Wheb doing the standing military press, is it bad to arch the back so your chest is facing upwards? I naturally do this and have been told it is bad, good, and ugly but which is true and is it because of abs or erector spinae being weak?


It's nice to do some of those 'push press' movements once in a while to get an extra rep out or two, when doing the standing military.


Standing Presssing strength/stability also increases by standing with your feet staggered, ie one in front of the other.

Dan John has a Getup article on his site that talks about working up to a 300lb overhead press. Lots of great ideas in his little magazine.

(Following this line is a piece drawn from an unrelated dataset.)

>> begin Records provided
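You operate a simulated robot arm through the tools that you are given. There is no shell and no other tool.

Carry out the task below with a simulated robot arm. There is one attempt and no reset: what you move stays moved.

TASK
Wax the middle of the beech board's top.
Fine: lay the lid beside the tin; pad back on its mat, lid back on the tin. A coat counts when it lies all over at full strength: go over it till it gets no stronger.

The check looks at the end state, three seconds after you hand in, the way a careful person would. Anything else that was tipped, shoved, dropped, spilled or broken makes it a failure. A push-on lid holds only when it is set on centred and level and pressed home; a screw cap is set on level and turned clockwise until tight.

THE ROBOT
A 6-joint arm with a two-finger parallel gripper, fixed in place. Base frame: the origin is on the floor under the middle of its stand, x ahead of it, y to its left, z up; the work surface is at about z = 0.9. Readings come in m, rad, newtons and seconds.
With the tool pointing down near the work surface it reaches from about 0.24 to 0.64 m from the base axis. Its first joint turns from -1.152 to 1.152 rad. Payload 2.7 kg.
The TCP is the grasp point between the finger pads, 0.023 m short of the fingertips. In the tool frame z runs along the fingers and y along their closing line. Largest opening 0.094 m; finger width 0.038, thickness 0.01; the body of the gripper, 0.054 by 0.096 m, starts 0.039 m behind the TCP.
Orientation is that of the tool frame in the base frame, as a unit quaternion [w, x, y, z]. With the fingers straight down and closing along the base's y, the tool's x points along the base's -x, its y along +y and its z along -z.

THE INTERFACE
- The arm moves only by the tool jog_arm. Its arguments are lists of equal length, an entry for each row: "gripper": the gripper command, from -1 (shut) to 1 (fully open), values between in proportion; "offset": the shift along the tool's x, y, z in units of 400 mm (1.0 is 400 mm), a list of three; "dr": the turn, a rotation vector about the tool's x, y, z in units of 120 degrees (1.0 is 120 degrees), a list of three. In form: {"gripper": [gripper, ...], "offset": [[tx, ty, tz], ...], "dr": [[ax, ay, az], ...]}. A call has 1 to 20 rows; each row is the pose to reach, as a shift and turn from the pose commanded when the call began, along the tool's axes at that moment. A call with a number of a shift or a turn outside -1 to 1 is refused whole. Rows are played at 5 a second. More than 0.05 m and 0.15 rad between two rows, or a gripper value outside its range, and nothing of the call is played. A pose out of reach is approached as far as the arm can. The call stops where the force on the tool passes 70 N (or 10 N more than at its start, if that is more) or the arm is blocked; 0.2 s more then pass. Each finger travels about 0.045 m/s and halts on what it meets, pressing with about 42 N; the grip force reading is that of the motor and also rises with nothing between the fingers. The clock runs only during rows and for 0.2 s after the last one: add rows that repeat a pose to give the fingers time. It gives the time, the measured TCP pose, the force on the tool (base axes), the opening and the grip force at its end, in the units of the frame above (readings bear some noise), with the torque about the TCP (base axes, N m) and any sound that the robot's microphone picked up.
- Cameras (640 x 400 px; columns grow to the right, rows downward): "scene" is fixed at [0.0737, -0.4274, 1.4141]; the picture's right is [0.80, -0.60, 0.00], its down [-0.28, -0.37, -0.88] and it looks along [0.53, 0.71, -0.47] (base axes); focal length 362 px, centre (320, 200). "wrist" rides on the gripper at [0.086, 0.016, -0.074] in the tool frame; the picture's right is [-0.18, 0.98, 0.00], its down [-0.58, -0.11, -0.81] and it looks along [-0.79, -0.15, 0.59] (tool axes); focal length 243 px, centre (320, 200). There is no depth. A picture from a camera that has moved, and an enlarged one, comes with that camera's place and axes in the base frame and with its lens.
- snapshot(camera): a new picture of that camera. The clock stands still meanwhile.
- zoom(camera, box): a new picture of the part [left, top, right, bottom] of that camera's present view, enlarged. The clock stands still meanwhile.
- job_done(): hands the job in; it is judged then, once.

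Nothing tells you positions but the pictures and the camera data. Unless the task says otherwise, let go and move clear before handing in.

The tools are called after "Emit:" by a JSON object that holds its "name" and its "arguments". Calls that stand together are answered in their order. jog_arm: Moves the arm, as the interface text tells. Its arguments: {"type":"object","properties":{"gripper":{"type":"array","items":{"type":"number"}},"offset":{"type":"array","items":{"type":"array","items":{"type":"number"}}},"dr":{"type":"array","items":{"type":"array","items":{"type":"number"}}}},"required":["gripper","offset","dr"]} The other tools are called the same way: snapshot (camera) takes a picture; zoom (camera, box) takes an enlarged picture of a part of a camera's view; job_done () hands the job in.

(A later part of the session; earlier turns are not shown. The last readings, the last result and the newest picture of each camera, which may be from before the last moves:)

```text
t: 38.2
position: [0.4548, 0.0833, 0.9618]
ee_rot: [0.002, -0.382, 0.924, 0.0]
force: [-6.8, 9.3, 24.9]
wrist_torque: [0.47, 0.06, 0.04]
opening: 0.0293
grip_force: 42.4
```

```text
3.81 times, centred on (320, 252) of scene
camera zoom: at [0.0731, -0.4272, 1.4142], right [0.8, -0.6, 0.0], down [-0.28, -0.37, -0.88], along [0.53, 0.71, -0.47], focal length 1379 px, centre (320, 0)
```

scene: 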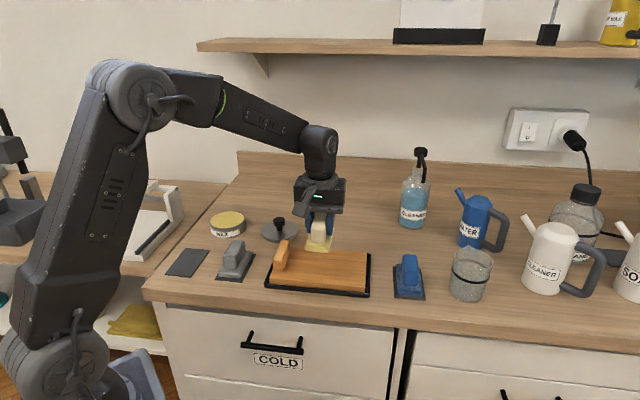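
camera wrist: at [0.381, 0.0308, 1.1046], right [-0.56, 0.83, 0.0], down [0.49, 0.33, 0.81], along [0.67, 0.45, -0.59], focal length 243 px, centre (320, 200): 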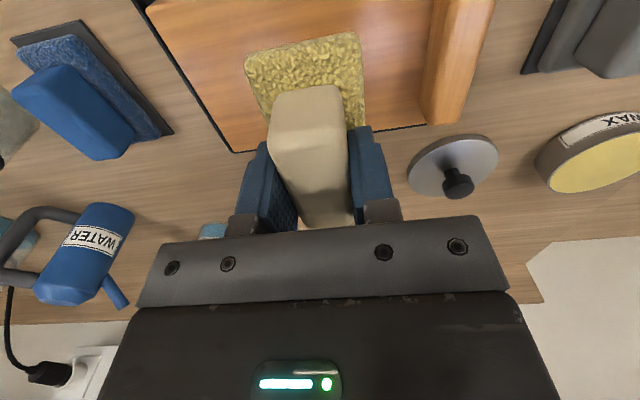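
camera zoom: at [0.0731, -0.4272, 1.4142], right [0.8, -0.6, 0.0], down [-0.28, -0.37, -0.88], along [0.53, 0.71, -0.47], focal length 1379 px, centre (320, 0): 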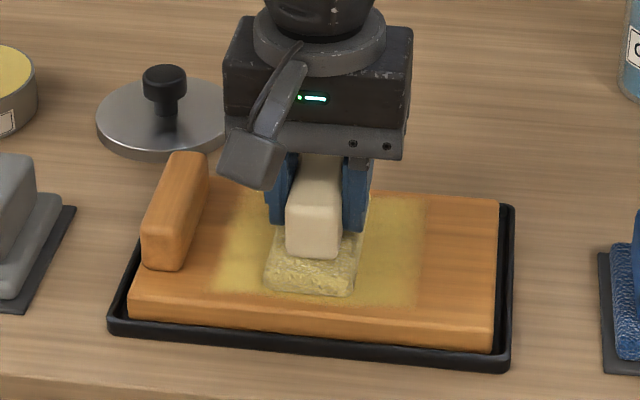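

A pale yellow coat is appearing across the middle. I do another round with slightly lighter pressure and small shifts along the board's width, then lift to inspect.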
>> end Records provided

I would bo both alternately-they both work the shoulders, but pressing a weight overhead while you stand-whether for a strict press or push press-makes your whole body strong as hell-more so than seated presses of any kinds. Your body shook because you lack static strength in your core muscles-spinal erectors, obliques and abs. Research anything written on here by Keith Wassung-do a search for him as his overhead strength is excellent. He helped me get back over a 300lb press. Email me with questions


I think that's great advice. I have found that doing heavy push presses greatly increases your standing press strength. By lowering the bar slowly after a push press I think your body gets used to handling a heavier weight and that makes the normal press much easier.